Oswego commission OKs plans for hundreds more homes in Hudson Pointe

Lennar plans to build 144 single-family houses and 87 townhouse units as part of Hudson Pointe II.

Plans continue to move ahead to build more than 200 single-family houses and townhouse units as part of the second phase of the Hudson Pointe development in Oswego.

At their June 6 meeting, the majority of planning and zoning commissioners recommended approval of plans for the project, planned for 81.1 acres on the east side of Harvey Road, generally south of Wolfs Crossing Road.

The land, which currently is used for agriculture and is unincorporated, is immediately south of the existing phase of Hudson Pointe. Lennar plans to build 144 single-family houses and 87 townhouse units as part of Hudson Pointe II.

Voting “no” was commissioner Justin Sather.

“I think it’s too much in too small of an area,” Sather said. “I just don’t like it. The east side of Oswego continues to get smaller and smaller lots with houses stacked closer and closer to each other. It is overburdening this side of Oswego.”

The lot sizes for the single-family homes would range in size from 8,250 square feet to 9,300 square feet. The 87 townhouse units would be spread across 19 buildings with each building containing four to five units.

Village planner Rachel Riemenschneider said the proposed use and proposed density – 2.85 units per acre – is consistent with the village’s Comprehensive Plan. Oswego village trustees now will review the plans.

The Village Board in February approved concept plans for the project after the planning and zoning commission had recommended approval of the plans.

Hudson Pointe Phase I is composed of 145 single-family houses and an apartment community called Emblem. Phase 2 of the development would be just south of the existing phase.

“Hudson Pointe Phase I is Lennar’s most popular community in all of Chicagoland,” John McFarland, representing the developer, told commissioners. ‘We’ve had great success and interest in it. We’ve been marketing there for about two years and we’ve sold 112 homes as of this past weekend there.”

Homes in Phase 2 are expected to sell between $390,000 and $530,000, McFarland said.

At the meeting in February, planning and zoning commission chairman Charlie Pajor asked him why he thought townhouses were an important part of the project.

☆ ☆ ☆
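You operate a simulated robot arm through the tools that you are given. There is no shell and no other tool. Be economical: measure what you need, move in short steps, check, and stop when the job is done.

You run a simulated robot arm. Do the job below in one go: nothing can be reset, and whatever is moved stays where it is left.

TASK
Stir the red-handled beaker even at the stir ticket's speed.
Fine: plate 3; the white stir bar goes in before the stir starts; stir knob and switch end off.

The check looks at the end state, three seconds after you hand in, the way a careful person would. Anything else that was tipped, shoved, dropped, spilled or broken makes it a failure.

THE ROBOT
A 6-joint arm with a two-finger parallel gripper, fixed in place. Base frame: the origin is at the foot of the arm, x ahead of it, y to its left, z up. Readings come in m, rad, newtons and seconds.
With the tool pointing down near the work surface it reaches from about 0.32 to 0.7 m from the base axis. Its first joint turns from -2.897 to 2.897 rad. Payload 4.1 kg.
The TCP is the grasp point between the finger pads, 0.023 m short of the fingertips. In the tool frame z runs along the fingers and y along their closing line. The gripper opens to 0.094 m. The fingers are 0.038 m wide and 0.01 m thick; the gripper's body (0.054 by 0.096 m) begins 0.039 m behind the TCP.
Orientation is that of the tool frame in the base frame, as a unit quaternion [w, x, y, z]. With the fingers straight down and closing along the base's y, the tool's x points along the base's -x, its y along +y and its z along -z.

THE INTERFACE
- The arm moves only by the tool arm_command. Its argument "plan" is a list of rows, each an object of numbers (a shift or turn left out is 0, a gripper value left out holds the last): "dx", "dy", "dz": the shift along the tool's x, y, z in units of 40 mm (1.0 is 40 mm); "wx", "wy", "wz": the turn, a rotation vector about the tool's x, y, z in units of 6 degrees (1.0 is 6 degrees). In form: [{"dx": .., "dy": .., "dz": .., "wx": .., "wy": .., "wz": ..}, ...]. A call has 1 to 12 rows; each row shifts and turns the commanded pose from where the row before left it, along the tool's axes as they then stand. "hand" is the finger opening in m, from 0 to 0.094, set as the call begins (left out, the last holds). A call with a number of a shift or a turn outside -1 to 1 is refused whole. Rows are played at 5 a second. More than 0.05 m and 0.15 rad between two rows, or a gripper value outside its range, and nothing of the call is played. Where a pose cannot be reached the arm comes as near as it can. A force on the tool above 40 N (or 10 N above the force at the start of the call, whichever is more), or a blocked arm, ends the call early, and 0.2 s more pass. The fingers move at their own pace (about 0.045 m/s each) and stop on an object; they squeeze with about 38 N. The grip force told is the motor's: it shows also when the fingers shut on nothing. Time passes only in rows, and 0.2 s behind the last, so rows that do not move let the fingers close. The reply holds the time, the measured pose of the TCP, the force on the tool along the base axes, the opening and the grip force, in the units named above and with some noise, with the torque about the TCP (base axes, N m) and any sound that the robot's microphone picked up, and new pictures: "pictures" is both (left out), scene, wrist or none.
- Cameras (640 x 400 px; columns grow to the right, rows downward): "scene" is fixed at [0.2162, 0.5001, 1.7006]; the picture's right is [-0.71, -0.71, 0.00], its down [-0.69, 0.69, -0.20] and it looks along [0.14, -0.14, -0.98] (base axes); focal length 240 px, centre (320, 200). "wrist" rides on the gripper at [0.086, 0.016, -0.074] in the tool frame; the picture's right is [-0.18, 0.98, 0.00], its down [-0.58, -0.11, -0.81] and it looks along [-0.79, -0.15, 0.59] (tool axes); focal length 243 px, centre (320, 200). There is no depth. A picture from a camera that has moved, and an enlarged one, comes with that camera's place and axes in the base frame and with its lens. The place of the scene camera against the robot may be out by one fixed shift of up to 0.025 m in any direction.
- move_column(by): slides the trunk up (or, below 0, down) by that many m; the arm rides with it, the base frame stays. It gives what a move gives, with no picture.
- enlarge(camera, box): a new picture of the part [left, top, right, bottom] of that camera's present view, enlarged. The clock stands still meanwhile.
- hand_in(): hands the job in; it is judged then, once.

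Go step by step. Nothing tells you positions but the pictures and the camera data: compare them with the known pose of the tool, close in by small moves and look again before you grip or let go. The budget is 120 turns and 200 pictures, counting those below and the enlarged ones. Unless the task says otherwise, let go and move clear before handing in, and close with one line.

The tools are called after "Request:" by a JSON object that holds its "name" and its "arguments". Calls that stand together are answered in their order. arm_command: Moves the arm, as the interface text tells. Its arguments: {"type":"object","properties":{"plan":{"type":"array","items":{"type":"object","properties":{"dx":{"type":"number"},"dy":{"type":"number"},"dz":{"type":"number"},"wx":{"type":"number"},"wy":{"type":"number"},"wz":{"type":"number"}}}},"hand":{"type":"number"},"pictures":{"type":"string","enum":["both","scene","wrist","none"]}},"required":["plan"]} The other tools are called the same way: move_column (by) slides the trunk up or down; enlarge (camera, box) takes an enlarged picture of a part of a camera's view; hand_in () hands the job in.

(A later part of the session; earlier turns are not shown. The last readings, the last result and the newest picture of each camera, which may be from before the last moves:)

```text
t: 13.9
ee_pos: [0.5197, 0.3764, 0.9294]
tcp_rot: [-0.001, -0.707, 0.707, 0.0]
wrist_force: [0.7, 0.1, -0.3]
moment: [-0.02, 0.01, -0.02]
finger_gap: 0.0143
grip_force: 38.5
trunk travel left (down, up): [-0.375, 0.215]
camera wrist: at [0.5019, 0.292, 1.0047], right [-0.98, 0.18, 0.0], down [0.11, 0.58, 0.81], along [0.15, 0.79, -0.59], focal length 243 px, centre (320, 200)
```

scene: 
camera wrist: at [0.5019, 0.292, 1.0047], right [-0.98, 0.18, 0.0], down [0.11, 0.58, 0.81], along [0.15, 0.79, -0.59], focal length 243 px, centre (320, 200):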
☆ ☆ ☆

“Why townhomes as opposed to additional detached single-family?” Pajor asked.

McFarland responded that doing so broadens the housing market.

“These aren’t small townhomes,” he said. “These townhomes are 1,700 to 2,000 square feet. They have two-car garages, three bedrooms and two baths. It just provides a niche for that person that doesn’t want to rent a walk-up apartment but maybe can’t quite yet afford a single-family home but wants to be a homeowner.”

The townhouses would not be offered for rent. However, an owner could decide to rent out a townhouse.

“If somebody wants to rent their place out, they could,” McFarland said.